In a statement, signed by a former aide of Jonathan, Mr. Reno Omokri, the Jonathan camp noted as follows:
“Former President Jonathan was not president in January 2010. During that time, he was completely shut out of power by an unelected cabal that ran Nigeria during the period of the ill health of the late President Yar’Adua, before the National Assembly courageously intervened on February 9, 2010.”
Jonathan assumed office in February 2010 and, according to Omokri, the deal had by then already been set in motion by Rilwanu Lukman, Umaru Musa Yar’Adua’s Petroleum Minister. The cabinet and close allies of the late president had refused to turn over sensitive documents to his deputy because Yar’Adua hadn’t handed over to him as constitutionally stipulated.

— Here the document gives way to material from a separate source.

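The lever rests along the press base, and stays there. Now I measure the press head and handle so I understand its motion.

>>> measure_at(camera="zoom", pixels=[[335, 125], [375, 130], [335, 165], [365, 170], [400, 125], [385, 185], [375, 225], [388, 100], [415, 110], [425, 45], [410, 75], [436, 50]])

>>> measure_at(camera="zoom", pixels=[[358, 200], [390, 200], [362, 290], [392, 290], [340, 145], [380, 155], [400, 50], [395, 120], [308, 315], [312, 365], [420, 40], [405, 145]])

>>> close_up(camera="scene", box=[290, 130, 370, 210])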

“That same cabal has resurrected and has now coalesced around President Muhammadu Buhari, with some of them being made either ministers, or formal and informal advisers. As a matter of fact, the main man behind that cabal is now one of the closest persons to General Buhari.”

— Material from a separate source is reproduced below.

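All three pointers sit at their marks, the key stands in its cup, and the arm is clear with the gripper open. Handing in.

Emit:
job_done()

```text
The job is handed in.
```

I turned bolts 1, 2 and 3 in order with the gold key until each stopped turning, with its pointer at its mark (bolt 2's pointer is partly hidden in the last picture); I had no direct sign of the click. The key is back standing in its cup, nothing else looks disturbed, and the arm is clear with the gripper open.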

Another dangerous twist was added to the crisis, when a statement purportedly made by P&ID surfaced, blaming President Buhari and Mallam Malami for the high cost of the damage. The statement detailed events that transpired since 2010 when the deal was first contracted.
An extract of the statement read thus: “The Attorney General’s pronouncements in the Nigerian press are a clear attempt to cover up his own incompetence and that of the Buhari Administration. This is a matter, which could have been settled shortly after he took office in November 2015 for $850 million. Instead, he personally took the decision to gamble on the arbitration and turned an $850 million liability into a $9.6 billion liability.”
It is okay that the Attorney General has sworn to prosecute and punish everyone involved and responsible for the loss, if it is eventually executed, one thing must be established, will he also prosecute himself if given the afore-mentioned, he also had a role to play.